* Start The data *

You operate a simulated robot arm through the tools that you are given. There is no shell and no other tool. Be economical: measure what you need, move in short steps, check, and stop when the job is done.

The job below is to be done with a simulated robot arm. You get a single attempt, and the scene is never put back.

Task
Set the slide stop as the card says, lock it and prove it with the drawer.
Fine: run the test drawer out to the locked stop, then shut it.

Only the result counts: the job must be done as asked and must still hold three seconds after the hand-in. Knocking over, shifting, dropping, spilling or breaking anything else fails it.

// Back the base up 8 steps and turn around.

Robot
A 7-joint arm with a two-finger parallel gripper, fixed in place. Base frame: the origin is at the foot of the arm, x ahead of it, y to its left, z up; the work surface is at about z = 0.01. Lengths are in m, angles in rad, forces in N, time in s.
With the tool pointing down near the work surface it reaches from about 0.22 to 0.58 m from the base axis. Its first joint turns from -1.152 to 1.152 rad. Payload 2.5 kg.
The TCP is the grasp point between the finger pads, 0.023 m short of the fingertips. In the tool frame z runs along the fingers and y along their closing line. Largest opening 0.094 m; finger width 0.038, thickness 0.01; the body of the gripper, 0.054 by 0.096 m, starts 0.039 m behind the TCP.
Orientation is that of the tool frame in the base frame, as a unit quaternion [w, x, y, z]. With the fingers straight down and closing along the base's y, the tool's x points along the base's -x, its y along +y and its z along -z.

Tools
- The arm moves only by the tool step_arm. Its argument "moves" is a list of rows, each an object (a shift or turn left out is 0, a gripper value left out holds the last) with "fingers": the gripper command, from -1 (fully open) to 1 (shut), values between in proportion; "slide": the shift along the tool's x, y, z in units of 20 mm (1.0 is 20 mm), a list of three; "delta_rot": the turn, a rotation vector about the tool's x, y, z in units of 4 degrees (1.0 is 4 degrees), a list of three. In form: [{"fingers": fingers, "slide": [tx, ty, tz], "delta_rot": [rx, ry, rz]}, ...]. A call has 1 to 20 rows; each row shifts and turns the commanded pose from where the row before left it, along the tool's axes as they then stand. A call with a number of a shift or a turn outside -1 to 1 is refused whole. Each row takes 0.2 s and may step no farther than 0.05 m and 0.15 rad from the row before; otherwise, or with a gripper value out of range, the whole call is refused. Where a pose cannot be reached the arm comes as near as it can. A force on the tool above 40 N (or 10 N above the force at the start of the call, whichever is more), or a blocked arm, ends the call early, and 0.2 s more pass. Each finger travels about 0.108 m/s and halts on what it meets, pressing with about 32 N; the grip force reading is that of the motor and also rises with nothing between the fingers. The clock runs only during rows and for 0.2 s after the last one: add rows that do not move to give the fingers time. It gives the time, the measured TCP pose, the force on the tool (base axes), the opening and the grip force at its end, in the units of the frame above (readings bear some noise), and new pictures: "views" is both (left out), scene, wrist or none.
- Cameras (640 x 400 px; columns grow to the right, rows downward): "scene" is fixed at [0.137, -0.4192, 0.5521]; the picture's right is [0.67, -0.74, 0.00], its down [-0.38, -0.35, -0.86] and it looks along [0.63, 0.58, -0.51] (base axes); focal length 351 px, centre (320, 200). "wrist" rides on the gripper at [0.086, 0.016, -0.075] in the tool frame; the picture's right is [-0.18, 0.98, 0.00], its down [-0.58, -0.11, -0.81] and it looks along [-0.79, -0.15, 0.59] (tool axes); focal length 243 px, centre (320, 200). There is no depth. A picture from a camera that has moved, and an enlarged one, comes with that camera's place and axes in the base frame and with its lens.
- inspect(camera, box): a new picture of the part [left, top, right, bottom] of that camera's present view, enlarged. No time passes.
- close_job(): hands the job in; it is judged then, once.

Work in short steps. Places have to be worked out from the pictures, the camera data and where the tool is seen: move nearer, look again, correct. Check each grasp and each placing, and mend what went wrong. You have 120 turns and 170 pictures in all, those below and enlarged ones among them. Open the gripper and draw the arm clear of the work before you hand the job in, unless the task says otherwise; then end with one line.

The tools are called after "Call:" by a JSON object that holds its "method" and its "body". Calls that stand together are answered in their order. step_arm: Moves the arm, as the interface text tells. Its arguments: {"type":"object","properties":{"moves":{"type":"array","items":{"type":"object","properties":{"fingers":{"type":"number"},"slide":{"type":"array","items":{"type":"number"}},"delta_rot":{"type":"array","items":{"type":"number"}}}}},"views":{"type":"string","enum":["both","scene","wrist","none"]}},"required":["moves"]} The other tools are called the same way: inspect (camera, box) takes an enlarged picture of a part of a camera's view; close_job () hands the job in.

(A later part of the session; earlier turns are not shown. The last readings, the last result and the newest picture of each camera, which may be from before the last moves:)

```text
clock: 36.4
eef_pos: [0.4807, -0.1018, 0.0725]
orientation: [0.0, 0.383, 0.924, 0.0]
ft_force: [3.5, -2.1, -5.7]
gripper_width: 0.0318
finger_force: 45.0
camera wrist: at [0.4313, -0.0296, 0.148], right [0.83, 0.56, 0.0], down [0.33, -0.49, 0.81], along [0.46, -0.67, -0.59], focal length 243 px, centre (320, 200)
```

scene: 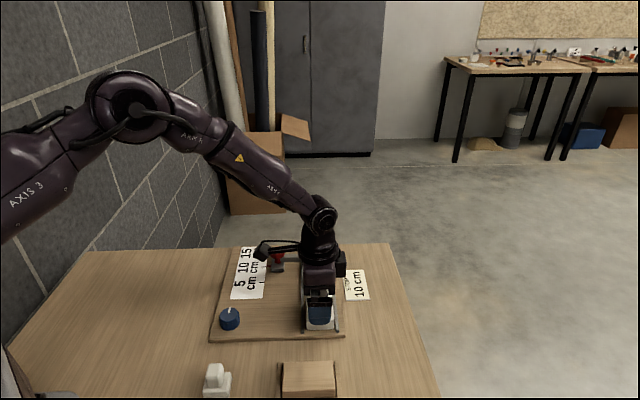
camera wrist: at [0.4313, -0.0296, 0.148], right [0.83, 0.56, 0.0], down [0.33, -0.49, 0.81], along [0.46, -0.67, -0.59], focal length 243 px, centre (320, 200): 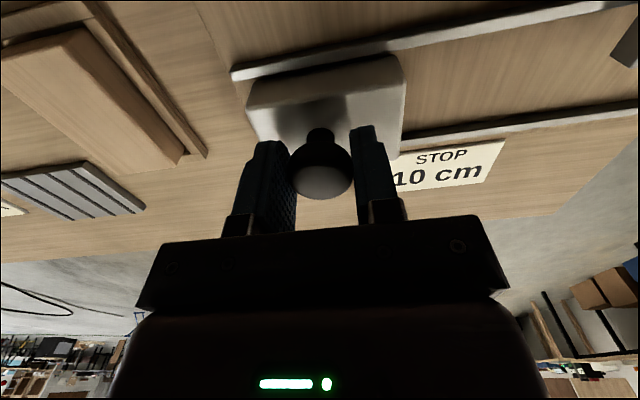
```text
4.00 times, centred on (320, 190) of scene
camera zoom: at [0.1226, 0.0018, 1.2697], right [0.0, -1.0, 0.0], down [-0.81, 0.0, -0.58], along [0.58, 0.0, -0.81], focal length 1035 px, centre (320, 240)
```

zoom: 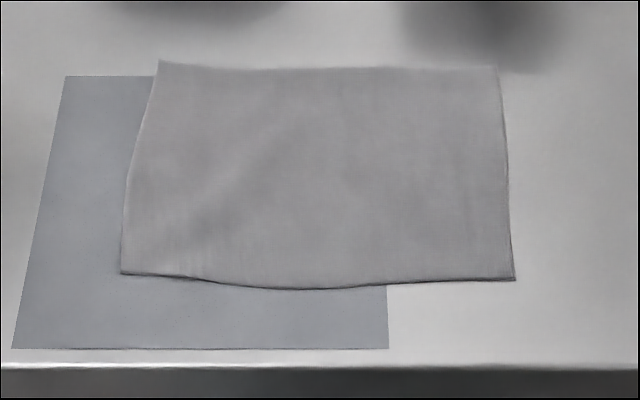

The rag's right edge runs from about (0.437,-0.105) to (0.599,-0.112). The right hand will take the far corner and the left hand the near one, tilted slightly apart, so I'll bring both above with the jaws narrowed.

* End The data *

## Exercise aim
Give the number of lines in the material above that have the word "There" in them, and nothing more.

## Answer to the exercise
2